History

50 years of preventing blindness and preserving sight

Our journey began in 1965 when the Australian Foundation for the Prevention of Blindness (Queensland Division) was incorporated. The mission included the establishment of an academic eye institute to undertake world-class research into diseases that threaten the eye. 

Dr John Ohlrich was the driving force in establishing the Foundation and provided excellent leadership and guidance for many years.

Under the support of the Prevent Blindness Foundation, and with the generous financial assistance of supporters such as: Mr Charles Viertel OBE, Optical Prescription Spectacle Makers (now OPSM), the Royal Australian College of Ophthalmologists, Lions International, and Perpetual Trustees, the University of Queensland Chair of Ophthalmology was established at the Princess Alexandra Hospital in 1986. Also in 1986 Professor Lawrence Hirst was appointed Executive Director of the Foundation.

In 1991 the name of the Foundation was changed to the Prevent Blindness Foundation (PBF). Under the guidance of Professor Hirst, the Queensland Eye Bank was opened at the Princess Alexandra Hospital the following year.

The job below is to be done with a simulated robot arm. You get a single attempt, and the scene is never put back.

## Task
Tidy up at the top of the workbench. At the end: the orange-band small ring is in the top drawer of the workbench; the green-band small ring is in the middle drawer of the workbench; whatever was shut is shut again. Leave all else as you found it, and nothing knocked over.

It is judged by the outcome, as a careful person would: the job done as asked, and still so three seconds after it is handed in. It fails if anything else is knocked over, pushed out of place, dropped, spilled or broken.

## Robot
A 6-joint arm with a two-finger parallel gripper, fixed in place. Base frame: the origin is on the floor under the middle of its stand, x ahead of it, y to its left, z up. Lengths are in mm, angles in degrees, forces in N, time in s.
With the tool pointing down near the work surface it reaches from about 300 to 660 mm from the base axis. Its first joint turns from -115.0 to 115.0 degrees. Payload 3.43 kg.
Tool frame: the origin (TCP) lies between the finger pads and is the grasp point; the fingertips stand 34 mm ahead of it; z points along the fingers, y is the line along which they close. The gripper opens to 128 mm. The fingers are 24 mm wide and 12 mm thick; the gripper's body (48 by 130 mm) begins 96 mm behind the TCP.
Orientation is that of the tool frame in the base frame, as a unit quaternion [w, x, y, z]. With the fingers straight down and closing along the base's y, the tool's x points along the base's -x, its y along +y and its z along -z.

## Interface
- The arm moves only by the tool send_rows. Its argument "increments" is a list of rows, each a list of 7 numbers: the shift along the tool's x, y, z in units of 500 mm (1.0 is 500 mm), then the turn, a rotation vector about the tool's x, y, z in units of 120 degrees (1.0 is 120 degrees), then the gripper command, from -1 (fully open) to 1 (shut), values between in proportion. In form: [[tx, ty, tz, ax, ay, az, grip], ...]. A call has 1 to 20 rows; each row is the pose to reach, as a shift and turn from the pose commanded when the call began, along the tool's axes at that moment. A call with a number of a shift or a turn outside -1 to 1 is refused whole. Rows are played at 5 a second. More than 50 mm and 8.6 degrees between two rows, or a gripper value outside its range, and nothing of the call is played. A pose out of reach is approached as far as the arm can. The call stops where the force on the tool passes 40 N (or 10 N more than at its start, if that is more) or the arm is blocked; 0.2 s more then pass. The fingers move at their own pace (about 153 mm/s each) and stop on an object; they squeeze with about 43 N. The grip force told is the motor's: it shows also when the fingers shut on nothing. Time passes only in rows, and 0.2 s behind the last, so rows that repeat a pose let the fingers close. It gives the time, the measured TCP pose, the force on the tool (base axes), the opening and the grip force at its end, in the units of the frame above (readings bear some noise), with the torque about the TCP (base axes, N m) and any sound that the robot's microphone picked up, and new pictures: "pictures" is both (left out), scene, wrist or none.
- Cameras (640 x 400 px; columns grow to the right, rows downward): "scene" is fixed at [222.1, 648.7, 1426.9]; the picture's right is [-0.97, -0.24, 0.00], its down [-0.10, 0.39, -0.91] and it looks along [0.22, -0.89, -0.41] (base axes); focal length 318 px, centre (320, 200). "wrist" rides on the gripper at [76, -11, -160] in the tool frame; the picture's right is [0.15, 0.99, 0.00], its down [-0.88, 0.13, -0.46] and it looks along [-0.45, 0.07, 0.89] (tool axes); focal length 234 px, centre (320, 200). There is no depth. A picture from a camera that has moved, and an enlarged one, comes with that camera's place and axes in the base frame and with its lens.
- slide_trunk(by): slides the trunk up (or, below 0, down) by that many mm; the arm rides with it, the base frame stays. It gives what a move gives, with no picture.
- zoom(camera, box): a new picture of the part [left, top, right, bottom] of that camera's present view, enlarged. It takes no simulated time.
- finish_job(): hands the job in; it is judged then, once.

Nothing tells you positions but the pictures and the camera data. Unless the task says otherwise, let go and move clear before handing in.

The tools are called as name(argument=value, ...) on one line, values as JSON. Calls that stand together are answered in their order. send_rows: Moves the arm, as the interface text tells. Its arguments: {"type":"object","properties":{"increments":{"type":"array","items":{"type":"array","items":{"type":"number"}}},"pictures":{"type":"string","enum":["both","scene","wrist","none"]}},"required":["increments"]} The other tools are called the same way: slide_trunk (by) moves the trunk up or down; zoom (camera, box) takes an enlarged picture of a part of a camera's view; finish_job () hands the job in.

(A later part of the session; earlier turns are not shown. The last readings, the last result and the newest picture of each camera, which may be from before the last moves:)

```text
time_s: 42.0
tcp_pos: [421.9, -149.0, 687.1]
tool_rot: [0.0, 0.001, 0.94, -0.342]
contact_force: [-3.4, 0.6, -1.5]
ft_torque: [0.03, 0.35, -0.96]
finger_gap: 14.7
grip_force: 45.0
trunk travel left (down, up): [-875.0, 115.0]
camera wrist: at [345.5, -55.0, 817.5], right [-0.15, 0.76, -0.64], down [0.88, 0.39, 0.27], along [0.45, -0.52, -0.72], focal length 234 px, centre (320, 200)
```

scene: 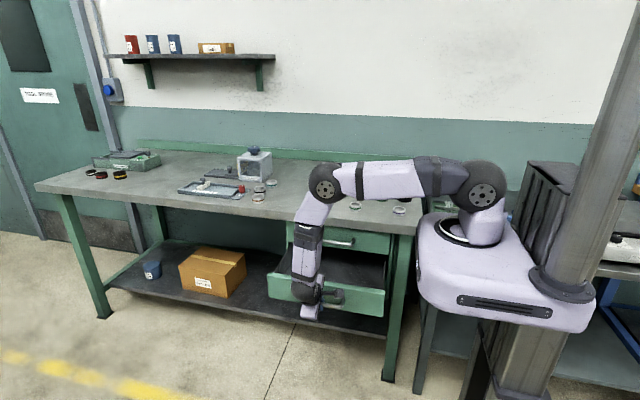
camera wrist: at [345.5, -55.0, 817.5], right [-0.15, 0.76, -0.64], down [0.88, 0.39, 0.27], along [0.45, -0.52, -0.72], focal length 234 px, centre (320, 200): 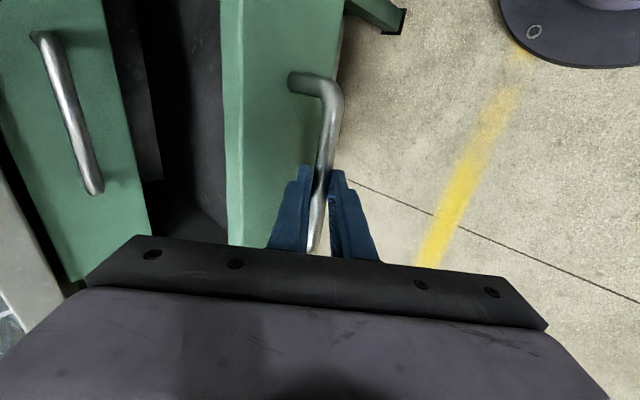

This world class Eye Bank has provided thousands of corneas to patients who have lost their sight and restored their ability to work, drive and travel.

In 2002, Mr Des Hancock was appointed Chairman of PBF and led the Foundation until 2011. Fundraising began in earnest to build an academic eye institute for Queensland.

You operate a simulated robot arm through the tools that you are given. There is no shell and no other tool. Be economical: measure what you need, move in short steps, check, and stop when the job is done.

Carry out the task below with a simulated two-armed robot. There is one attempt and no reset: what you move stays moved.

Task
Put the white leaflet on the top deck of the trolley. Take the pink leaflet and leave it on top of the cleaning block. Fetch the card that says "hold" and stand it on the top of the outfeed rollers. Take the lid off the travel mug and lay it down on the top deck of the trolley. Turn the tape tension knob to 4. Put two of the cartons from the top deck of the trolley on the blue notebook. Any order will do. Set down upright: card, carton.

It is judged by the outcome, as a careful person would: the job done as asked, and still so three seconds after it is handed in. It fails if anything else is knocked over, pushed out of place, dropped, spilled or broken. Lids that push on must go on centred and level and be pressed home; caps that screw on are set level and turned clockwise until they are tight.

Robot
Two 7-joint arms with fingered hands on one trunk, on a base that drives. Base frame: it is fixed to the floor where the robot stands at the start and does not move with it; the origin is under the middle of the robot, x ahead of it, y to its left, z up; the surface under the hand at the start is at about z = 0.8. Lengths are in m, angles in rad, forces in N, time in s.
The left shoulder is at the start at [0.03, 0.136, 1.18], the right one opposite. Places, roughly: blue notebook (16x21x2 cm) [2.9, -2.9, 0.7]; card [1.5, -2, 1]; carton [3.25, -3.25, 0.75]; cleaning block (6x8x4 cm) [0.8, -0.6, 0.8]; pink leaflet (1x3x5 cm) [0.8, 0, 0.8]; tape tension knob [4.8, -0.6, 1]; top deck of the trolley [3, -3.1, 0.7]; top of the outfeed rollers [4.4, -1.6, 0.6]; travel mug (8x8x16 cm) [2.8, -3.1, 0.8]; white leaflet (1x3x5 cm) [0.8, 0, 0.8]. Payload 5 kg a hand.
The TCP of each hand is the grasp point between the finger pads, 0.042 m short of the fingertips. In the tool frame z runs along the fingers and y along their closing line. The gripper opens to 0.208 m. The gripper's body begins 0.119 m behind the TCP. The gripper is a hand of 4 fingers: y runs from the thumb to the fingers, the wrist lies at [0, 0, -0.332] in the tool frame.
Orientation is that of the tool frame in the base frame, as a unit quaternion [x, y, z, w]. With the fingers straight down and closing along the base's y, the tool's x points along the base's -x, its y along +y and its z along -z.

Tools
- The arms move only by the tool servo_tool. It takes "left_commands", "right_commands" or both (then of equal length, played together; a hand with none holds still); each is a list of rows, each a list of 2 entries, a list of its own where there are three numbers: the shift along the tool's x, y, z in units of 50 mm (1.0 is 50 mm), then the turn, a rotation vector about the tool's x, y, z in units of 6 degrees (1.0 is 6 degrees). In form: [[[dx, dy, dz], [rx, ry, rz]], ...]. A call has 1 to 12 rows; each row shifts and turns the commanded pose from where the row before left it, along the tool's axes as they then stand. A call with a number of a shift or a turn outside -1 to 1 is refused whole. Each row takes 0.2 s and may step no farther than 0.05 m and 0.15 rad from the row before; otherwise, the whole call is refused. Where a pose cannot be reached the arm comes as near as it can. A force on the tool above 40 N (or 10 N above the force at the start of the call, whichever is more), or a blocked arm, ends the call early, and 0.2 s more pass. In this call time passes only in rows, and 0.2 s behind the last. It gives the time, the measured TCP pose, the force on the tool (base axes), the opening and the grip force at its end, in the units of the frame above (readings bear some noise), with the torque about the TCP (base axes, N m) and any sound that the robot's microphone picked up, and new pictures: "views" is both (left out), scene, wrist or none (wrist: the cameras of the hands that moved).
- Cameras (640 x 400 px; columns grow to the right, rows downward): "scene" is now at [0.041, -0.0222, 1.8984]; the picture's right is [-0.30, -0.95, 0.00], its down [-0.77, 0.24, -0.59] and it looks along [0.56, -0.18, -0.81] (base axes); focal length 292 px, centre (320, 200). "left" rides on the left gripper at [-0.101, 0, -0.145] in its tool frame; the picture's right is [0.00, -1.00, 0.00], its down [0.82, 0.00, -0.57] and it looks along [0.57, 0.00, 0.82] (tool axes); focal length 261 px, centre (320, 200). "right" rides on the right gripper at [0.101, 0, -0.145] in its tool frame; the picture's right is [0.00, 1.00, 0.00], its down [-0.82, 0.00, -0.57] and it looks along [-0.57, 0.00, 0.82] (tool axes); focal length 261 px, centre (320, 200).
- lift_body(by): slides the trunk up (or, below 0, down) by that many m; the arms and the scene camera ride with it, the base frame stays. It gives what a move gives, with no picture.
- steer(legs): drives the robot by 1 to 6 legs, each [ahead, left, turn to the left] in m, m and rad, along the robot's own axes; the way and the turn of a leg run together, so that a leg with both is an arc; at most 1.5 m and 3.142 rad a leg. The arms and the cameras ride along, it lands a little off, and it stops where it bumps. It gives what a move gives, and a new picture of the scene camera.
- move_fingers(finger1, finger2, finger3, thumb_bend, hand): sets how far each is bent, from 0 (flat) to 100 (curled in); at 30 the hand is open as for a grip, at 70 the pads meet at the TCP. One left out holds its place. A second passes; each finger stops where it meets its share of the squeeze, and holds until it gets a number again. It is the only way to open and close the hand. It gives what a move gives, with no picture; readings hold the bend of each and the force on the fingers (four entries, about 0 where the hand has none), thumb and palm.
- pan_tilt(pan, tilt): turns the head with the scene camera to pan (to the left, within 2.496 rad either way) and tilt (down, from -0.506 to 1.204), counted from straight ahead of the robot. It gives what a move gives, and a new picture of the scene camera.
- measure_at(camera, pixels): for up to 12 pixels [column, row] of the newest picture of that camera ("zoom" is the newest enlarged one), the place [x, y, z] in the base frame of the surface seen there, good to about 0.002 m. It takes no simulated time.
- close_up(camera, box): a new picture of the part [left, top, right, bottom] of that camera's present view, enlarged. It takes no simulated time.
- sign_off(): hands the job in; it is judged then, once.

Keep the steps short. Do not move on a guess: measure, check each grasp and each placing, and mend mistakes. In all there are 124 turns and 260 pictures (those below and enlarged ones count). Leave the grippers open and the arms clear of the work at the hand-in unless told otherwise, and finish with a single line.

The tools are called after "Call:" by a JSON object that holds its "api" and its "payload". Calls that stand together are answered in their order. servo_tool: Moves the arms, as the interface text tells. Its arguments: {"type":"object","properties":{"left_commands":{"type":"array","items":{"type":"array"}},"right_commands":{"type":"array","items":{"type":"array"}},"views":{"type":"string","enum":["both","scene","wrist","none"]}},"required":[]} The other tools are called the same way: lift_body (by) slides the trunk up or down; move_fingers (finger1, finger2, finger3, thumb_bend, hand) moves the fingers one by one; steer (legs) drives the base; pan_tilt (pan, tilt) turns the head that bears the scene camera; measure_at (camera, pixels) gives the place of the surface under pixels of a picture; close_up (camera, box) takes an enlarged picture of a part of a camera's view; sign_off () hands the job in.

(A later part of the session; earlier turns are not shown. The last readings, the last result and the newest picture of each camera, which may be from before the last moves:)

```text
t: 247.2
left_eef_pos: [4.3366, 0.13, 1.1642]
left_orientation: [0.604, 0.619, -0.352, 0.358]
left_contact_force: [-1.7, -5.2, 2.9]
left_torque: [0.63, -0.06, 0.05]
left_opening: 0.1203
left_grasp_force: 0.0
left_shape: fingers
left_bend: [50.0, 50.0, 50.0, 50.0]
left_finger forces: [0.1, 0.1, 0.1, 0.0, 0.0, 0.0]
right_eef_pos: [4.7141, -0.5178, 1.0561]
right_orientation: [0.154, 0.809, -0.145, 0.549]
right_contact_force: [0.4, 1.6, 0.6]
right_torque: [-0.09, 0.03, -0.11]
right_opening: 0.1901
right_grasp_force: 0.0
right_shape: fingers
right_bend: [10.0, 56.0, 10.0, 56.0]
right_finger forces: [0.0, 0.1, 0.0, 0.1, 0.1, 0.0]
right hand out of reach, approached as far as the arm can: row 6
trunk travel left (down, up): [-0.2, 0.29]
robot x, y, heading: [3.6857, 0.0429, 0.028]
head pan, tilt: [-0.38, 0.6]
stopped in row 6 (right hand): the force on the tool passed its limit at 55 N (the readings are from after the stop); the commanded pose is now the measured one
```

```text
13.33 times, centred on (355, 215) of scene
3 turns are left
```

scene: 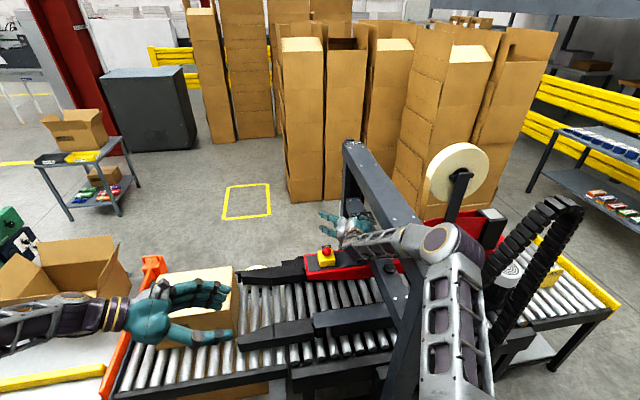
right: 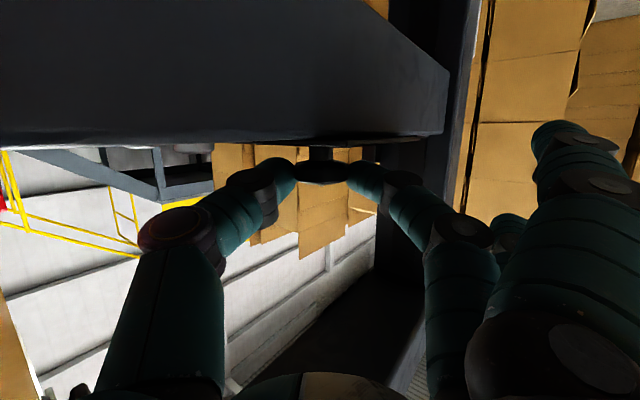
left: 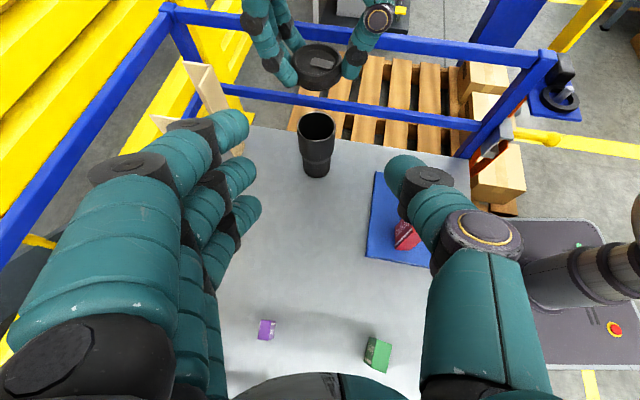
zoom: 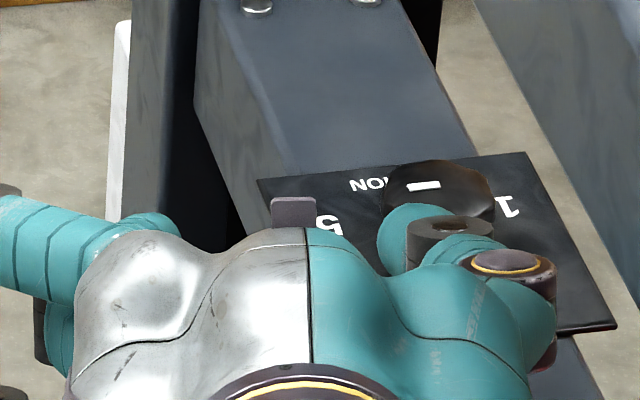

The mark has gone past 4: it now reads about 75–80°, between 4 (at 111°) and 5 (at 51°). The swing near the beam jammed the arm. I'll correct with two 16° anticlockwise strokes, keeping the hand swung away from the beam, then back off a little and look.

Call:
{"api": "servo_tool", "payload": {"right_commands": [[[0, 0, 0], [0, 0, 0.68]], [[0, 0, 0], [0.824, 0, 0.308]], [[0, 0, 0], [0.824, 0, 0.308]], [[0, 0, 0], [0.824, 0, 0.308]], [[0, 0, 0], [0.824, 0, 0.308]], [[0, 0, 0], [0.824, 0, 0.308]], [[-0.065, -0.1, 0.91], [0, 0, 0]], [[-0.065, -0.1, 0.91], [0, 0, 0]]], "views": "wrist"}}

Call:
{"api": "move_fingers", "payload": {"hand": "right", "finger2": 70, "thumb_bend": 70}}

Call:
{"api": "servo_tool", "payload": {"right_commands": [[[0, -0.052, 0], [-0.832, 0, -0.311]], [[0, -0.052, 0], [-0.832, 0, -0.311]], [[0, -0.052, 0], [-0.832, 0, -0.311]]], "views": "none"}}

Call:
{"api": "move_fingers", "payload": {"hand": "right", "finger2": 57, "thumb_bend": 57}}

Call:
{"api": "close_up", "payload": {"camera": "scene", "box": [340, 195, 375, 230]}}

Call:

After many years of hard work and determined effort, the Queensland Eye Institute was officially opened on 30th June 2005 by the Queensland Minister for Health. This was the realisation of a dream shared by many people.

In 2010 Professor Lawrence Hirst retired from his role as Executive Director and Professor Mark Radford was appointed to take on the role of guiding the Foundation and the Queensland Eye Institute into its next chapter. Overtime it was becoming apparent that the Foundation was outgrowing its premises at the Mater Hospital and a plan was set to source a new facility to incorporate its growing specialist services and expanding medical research. 

In 2011 Mr Mark Sheridan was appointed as Chairman of the Prevent Blindness Foundation and continues to lead the Foundation today. The QEI Board made an investment in excellence when it agreed to fund the development of the South Bank Day Hospital, a wholly owned subsidiary of the Queensland Eye Institute. The Hospital presents QEI with an exciting opportunity to transform the way they provide care to patients and their families. All profits from the hospital go back into the Foundation to support our medical research and teaching activities of the institute. 

On 3rd June 2014 the new premises of the Queensland Eye Institute was officially opened by Her Excellency the Governor of Queensland, Ms Penelope Wensley AC, at 140 Melbourne Street, South Brisbane. The new facilities are the result of the efforts and tireless work of so many people who had a vision for Queensland, in particular the Sylvia and Charles Viertel Charitable Foundation. It has been the selfless legacy Charles Viertel left and generously named the Prevent Blindness Foundation (now renamed as the Queensland Eye Institute Foundation) as a beneficiary.

Today the model of the Foundation may look different to what was started 50 years ago but the goal back then was the same as it is today - to prevent blindness and preserve sight.